◆ **Stated task**
Using the listing below, select the lines with the word "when" and copy them.

◆ **Provided data**
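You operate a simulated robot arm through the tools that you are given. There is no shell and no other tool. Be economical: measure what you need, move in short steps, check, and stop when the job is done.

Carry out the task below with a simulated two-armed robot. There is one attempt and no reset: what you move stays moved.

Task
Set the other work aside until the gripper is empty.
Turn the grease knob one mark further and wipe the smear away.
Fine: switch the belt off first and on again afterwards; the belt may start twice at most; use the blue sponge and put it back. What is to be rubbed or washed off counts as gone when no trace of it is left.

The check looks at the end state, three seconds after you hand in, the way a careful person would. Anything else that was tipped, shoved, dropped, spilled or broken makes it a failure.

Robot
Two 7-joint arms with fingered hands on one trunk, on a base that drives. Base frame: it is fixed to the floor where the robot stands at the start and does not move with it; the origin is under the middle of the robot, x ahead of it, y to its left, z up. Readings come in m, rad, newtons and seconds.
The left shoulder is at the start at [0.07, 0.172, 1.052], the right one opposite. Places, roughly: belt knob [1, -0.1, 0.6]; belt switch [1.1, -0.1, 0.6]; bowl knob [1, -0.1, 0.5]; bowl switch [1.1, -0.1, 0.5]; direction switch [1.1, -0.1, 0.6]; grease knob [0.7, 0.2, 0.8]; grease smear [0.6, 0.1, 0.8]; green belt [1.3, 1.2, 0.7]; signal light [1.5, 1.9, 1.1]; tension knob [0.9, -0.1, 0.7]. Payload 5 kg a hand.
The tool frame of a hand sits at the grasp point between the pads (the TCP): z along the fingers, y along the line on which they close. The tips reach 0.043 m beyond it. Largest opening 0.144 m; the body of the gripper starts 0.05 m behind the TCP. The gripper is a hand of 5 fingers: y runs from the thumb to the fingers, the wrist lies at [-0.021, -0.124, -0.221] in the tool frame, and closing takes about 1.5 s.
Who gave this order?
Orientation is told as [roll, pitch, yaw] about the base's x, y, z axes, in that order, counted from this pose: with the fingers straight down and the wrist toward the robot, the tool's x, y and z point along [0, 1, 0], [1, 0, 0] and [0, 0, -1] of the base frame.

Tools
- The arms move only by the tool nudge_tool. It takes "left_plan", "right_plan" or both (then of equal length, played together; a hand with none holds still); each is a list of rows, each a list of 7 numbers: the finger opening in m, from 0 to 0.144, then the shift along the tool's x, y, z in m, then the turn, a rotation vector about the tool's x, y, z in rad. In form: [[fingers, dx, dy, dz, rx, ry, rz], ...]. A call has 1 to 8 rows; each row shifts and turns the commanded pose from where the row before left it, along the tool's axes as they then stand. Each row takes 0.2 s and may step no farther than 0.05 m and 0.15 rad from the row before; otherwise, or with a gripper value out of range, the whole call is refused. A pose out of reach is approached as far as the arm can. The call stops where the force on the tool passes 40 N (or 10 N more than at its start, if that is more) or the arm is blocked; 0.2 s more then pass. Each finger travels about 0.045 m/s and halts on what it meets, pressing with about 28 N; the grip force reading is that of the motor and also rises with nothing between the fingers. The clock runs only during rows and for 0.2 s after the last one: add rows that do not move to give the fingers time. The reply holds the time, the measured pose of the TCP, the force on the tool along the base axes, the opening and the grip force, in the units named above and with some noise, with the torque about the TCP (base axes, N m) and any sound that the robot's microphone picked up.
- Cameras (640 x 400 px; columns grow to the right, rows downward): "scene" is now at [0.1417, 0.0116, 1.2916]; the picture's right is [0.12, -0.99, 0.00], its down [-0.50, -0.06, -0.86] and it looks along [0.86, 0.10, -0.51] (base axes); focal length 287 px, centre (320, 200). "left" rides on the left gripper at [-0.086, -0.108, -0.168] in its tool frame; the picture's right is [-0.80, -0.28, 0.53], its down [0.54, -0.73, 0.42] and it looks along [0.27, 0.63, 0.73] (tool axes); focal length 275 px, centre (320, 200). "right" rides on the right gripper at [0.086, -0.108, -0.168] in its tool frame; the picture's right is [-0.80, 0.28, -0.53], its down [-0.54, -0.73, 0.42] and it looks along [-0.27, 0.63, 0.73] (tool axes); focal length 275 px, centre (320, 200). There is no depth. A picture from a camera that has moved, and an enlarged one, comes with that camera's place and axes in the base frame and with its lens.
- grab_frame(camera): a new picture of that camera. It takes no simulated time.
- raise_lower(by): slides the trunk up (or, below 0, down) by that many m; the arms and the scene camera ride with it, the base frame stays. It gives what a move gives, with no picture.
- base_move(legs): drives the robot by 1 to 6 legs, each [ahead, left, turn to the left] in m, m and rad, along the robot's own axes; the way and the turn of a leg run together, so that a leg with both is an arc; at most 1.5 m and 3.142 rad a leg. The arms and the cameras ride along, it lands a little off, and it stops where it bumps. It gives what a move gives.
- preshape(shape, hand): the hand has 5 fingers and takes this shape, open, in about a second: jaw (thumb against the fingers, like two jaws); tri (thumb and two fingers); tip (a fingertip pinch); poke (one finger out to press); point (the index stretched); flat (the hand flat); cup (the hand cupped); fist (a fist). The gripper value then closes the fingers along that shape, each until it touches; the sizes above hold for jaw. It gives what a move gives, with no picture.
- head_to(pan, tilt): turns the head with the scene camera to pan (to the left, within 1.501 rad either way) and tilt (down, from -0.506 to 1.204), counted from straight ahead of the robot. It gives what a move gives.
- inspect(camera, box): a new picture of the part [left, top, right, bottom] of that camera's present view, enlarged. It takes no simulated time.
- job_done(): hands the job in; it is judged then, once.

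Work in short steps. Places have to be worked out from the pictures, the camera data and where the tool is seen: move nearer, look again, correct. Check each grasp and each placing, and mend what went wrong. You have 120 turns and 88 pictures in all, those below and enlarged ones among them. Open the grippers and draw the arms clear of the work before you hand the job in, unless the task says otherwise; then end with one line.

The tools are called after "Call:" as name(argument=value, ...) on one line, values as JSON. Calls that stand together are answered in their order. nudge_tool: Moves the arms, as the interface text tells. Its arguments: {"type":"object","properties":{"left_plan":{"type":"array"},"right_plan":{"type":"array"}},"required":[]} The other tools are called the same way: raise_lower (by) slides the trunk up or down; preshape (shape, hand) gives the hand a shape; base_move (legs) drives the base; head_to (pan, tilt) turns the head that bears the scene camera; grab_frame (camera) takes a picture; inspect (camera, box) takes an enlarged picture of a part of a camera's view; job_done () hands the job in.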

◆ **Exercise solution**
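You operate a simulated robot arm through the tools that you are given. There is no shell and no other tool. Be economical: measure what you need, move in short steps, check, and stop when the job is done.
Fine: switch the belt off first and on again afterwards; the belt may start twice at most; use the blue sponge and put it back. What is to be rubbed or washed off counts as gone when no trace of it is left.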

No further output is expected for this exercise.